REQUEST 1 -> Take the excerpt and repeat only what runs from "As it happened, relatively" through "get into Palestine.".
REQUEST 2 -> Resume the excerpt where it left off.

EXCERPT ->
-*-

It is not illegal to massacre civilians and ethnically cleanse populations through terror? Nuremberg disagrees with you, as does probably every expert of international law not from Israel.
It is not. It is illegal to do that in the country next door, to the degree anyone feels like enforcing that law. No one at Nuremberg was convicted of mistreating Germans. Once again, this is one of those sovereignty things. It is not against international law, and is outside the purview of outside governments, for a government to use force to move or eliminate any portion of their population. These are internal matters.
It's not against the law for Iran to kill protesters, though we may use that for political advantage. It's not against the law for Hutus to genocide Tutsis, which is why no one did anything except the Tutsis. Where things get dicey is when people are being killed in an argument over who is the sovereign power. In those cases, it matters who wins militarily. Might does not make right, but it does make sovereignty, and sovereignty has certain rights.
Interesting; so had Germany genocided all of their Jews within their own borders, this would have been perfectly legal, totally beyond the purview of outside governments. Just an internal matter. TIL.
In any case, this doesn’t apply to the Nakba, as the newfound “State of Israel” did not have legal possession over the land that they terrorized. Immediately after 15 May 1948, the majority of the land belonged to the Palestinians.
As it happened, relatively few of Germany's jews were genocided, because most of them were pressured to leave ("ethnically cleansed") before the war really kicked off. And no, no one did anything about that. In fact, Britain sent boatloads of jewish refugees back to Germany for trying to get into Palestine.

-*-

PROVIDED DATA ->
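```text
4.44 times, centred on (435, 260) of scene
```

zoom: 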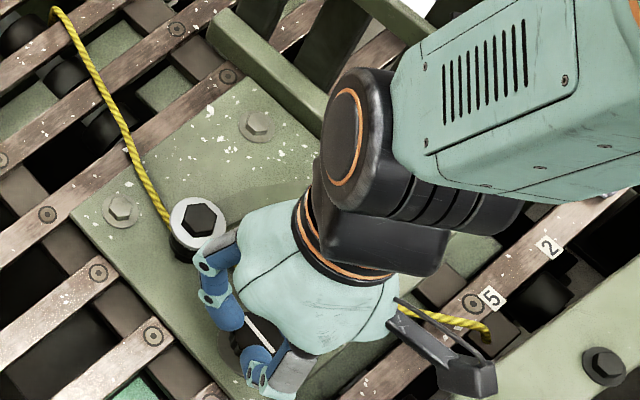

-*-

EXERCISE ANSWER 1 ->
As it happened, relatively few of Germany's jews were genocided, because most of them were pressured to leave ("ethnically cleansed") before the war really kicked off. And no, no one did anything about that. In fact, Britain sent boatloads of jewish refugees back to Germany for trying to get into Palestine.

EXERCISE ANSWER 2 ->
According to who? Part of sovereignty is deciding who gets to keep what land. Britain held the "mandate" previously, from the Ottomans, and they gave it up. There was no deal in place due to the arabs declining, so sovereignty is a jump ball. Everyone had an even break to form a state, and the arabs were in a much stronger position. But they did not declare a state, and the jews did. Whatever palestinian national aspirations might have proved died when they lost to the Jews at the local level and were occupied by their "allies" in the neighboring arab countries. Part of that whole process was some of those arabs being forcibly moved off their land for any number of good and bad reasons. New borders had to be drawn, and policed, and defended on both sides. A new government had to make a lot of decisions about who gets what, and there's always losers in that process. They tend to come from the losing side, but the fact that arabs remain a significant portion of the Israeli population in a way that jewish residents of arab nations are not is a pretty big clue to how relatively ruthless those groups are.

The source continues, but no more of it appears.